* [EXERCISE TASK]: Find every line with the word "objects" and give their count, nothing else.

— Start SUPPLIED INFORMATION —

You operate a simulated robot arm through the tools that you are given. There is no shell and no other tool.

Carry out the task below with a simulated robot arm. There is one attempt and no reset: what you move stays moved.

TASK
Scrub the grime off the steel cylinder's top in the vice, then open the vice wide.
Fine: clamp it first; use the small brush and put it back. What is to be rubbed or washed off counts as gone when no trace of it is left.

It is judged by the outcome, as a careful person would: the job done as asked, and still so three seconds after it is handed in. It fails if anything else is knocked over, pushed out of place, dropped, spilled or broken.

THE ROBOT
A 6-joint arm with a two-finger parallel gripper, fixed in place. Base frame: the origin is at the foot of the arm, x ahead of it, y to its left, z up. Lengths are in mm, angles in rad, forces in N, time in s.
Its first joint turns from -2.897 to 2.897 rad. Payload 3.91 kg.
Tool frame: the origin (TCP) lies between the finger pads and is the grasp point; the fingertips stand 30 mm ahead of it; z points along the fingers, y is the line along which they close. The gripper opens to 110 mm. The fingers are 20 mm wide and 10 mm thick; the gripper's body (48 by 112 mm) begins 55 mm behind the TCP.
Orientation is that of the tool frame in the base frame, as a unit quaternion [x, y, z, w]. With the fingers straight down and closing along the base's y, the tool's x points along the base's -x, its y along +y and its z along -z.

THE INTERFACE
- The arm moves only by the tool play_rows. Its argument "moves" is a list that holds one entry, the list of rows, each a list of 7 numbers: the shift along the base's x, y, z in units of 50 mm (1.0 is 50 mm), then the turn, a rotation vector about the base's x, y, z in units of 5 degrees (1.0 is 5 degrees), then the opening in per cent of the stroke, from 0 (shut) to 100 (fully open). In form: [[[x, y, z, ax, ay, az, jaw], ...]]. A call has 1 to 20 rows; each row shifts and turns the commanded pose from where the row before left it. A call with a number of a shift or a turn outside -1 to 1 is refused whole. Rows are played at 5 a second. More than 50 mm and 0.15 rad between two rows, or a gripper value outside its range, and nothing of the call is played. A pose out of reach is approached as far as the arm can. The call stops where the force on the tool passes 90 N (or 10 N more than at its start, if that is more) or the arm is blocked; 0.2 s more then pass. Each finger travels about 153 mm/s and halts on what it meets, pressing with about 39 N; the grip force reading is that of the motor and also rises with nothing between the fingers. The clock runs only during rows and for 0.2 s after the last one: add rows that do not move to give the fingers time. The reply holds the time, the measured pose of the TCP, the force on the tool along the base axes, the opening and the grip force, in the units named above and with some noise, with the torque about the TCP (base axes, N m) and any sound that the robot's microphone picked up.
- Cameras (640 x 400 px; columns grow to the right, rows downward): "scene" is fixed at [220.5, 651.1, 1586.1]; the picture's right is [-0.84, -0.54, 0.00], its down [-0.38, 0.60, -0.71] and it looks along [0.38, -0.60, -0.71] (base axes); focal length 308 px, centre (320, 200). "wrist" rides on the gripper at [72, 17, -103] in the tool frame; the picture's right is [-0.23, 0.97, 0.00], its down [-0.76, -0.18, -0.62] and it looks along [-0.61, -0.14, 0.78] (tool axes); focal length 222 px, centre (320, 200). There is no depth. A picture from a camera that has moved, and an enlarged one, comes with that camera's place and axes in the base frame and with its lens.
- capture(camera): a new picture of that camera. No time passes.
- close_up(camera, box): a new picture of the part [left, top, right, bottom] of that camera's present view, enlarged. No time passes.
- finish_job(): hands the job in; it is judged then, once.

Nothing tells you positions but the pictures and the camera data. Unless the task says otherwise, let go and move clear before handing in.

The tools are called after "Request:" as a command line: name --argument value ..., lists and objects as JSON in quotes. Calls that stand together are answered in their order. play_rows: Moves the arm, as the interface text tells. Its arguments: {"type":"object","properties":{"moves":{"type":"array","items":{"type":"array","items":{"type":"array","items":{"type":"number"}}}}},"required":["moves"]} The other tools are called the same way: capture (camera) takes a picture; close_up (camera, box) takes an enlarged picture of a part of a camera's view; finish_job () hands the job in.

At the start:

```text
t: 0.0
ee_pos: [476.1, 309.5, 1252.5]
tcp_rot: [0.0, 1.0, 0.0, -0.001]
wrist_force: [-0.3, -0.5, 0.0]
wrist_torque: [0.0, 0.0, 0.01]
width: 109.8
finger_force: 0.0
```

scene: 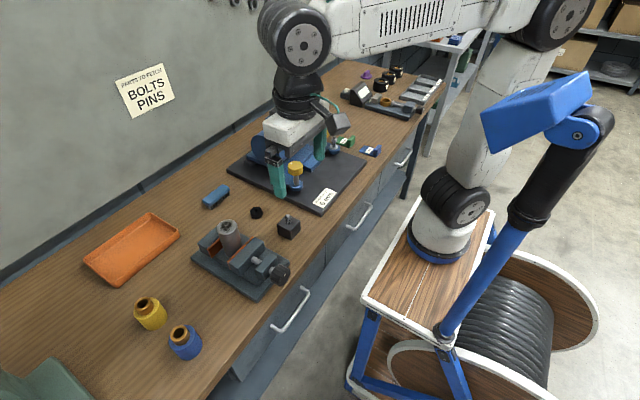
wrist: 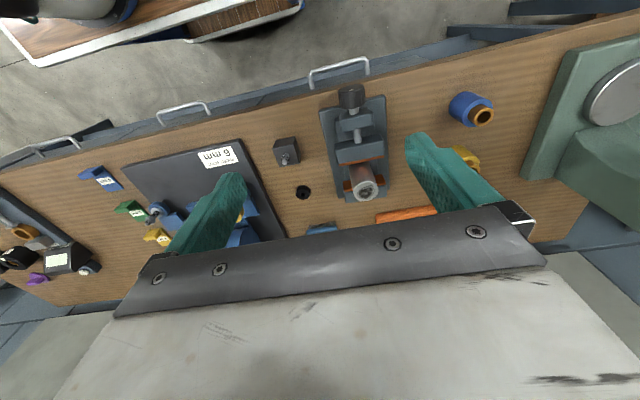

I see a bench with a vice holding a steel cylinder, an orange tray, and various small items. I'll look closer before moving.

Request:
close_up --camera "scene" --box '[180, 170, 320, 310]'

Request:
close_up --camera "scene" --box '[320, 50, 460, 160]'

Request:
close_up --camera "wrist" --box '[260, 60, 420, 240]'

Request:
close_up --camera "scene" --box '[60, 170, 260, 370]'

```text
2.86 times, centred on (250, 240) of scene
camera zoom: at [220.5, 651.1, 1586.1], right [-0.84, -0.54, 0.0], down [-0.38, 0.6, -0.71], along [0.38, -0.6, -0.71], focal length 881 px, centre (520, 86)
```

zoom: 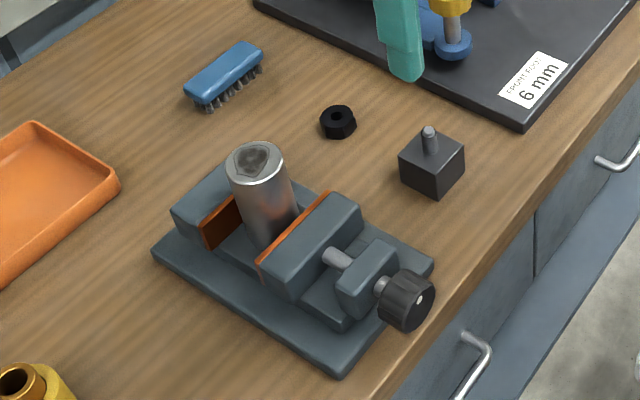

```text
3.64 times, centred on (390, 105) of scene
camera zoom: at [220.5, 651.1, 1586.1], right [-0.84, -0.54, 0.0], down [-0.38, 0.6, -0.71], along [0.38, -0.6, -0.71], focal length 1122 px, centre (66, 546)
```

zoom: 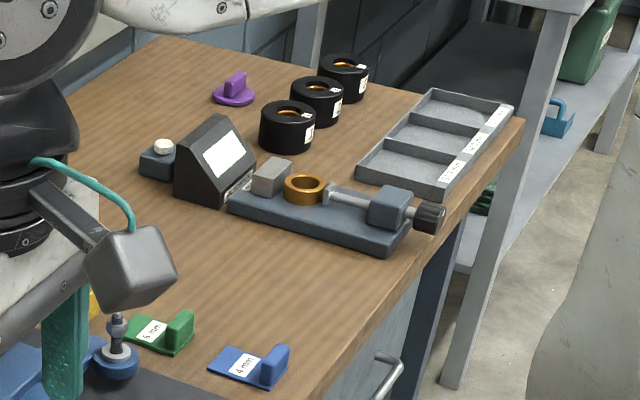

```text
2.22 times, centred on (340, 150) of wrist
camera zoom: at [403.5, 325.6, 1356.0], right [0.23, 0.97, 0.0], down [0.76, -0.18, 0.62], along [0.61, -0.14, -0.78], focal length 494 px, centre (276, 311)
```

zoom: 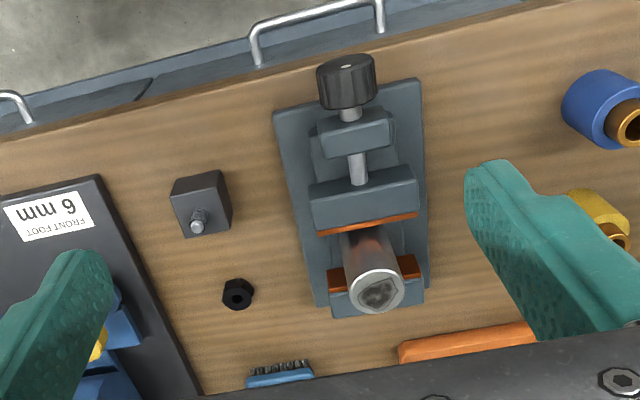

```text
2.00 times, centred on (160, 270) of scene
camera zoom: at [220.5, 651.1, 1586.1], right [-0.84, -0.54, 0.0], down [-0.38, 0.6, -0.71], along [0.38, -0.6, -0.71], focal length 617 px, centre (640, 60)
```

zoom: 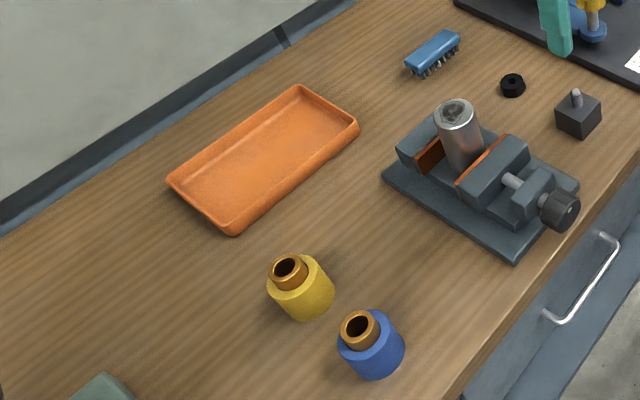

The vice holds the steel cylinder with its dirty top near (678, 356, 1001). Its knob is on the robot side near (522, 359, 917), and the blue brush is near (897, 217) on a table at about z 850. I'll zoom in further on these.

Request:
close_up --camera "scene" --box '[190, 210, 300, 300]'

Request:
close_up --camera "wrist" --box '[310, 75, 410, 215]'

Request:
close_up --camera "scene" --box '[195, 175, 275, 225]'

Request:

— End SUPPLIED INFORMATION —
— Start SUPPLIED INFORMATION —

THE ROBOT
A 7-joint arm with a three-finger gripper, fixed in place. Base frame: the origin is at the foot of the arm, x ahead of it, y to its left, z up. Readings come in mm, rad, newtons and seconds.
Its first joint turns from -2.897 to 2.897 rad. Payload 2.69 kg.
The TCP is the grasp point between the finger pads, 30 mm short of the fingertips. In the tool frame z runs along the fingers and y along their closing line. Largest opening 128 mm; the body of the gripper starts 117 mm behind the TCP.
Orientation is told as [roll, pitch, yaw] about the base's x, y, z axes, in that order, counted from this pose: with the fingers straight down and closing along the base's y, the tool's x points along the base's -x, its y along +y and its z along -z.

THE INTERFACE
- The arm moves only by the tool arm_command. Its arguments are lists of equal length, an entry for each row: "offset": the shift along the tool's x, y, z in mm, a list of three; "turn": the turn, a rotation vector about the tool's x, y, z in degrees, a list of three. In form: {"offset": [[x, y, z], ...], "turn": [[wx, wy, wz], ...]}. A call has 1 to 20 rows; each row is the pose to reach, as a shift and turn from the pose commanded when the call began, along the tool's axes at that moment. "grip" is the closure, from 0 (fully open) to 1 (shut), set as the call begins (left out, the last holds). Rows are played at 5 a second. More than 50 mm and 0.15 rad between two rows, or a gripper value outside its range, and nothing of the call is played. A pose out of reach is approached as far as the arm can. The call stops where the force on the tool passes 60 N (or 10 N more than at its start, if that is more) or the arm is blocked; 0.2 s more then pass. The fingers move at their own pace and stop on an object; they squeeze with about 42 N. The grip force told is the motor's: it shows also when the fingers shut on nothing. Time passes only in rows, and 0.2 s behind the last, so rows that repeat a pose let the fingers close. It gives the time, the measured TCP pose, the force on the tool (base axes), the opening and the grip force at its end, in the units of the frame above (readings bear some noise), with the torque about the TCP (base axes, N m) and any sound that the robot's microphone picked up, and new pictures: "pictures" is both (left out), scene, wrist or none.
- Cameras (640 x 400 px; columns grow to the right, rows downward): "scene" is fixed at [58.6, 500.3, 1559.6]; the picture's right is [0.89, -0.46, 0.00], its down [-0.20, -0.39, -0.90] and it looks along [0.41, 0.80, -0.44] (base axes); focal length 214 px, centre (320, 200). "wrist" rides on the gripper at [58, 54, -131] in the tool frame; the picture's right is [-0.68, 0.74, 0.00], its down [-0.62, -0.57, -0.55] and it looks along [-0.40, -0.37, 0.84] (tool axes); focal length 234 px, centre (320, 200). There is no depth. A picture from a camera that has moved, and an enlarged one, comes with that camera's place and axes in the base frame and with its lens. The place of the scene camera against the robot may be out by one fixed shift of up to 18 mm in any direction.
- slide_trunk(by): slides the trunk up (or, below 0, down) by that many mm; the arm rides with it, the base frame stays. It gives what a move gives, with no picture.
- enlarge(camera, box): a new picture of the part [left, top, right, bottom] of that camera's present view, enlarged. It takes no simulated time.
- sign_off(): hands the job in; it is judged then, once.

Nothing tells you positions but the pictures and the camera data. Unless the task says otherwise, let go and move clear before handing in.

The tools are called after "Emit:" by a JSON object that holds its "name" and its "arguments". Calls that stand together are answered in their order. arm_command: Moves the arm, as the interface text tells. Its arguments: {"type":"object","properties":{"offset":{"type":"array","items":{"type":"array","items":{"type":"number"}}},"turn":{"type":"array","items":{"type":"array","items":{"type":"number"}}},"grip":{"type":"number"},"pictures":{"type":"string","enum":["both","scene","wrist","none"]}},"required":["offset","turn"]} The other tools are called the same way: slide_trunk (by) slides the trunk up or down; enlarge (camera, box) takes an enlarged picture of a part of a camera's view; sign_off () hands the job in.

— End SUPPLIED INFORMATION —
— Start SUPPLIED INFORMATION —

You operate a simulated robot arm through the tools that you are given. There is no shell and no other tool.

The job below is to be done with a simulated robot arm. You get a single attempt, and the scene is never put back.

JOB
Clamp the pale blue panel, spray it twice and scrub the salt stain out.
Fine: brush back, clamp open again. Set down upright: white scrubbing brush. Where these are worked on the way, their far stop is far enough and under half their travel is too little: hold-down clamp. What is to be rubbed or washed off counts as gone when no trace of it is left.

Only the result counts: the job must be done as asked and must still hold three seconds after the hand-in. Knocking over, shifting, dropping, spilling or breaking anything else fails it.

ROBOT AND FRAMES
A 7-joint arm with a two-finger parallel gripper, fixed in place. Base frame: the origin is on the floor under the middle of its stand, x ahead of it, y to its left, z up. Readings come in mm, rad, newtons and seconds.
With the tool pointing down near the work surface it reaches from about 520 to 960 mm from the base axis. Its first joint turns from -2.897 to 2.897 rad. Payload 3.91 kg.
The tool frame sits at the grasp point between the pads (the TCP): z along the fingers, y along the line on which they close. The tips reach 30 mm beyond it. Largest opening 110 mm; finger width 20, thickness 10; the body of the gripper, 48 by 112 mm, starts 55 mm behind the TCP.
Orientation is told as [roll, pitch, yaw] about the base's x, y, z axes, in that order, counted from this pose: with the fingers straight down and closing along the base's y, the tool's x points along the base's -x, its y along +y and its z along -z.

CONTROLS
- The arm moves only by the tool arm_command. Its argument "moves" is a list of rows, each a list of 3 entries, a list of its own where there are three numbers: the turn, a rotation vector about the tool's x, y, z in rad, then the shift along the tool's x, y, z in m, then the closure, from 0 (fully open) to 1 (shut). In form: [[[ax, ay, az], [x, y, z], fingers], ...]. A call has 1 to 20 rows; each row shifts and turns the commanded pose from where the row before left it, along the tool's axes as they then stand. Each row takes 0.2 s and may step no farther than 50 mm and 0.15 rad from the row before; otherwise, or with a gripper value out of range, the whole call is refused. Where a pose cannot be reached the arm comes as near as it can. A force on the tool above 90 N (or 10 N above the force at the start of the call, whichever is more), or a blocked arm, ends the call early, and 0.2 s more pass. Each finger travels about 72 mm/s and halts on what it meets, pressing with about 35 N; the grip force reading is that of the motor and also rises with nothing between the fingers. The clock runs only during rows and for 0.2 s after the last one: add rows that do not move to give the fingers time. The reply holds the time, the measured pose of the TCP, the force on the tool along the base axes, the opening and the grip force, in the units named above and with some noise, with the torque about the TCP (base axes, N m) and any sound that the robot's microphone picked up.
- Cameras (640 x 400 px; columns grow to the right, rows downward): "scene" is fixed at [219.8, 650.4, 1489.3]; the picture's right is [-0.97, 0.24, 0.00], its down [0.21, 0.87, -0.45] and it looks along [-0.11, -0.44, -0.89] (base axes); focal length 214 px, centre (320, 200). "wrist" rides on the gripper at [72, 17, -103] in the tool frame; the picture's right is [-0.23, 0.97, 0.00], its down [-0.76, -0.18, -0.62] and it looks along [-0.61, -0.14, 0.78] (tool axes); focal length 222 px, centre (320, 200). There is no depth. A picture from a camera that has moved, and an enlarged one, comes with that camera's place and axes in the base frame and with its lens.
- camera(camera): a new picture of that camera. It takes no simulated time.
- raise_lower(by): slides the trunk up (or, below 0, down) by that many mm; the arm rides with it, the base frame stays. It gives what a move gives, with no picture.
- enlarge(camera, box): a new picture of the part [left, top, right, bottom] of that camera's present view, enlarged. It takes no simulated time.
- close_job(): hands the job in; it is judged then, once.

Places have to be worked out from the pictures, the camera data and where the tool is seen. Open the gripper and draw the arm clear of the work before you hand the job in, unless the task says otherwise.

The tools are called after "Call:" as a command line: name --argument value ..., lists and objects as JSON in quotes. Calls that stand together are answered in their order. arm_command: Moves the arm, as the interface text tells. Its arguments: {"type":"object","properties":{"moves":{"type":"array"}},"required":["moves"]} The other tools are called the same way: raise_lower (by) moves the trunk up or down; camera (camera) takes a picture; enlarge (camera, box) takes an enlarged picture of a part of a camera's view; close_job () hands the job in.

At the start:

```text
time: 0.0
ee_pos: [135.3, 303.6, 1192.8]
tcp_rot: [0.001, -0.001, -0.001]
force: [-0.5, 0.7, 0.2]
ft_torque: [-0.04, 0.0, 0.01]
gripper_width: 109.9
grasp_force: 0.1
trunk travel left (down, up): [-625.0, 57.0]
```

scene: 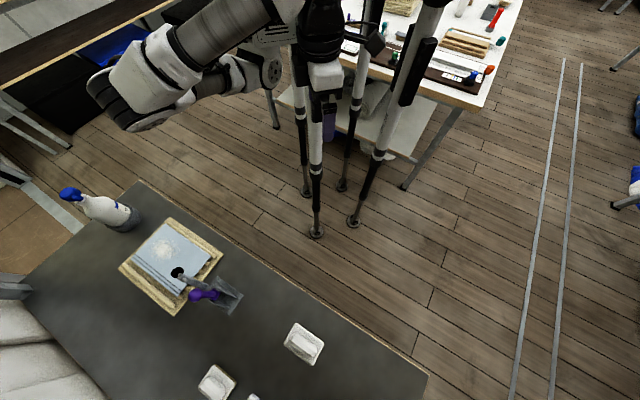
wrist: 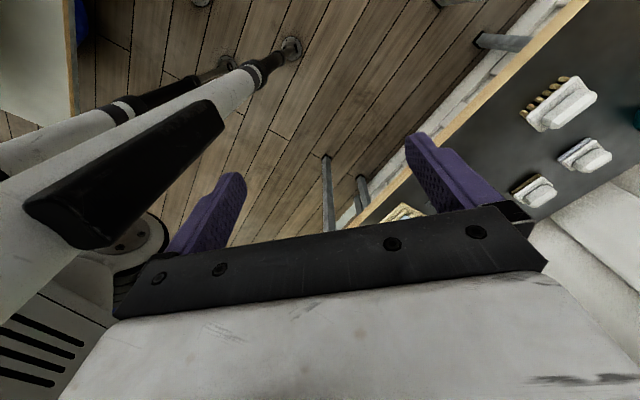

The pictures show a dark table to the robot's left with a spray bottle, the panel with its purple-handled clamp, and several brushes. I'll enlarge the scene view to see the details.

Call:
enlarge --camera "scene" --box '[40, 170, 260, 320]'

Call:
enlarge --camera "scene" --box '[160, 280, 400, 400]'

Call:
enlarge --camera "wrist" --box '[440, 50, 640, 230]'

— End SUPPLIED INFORMATION —

* [OUTPUT OF THE TASK]: 2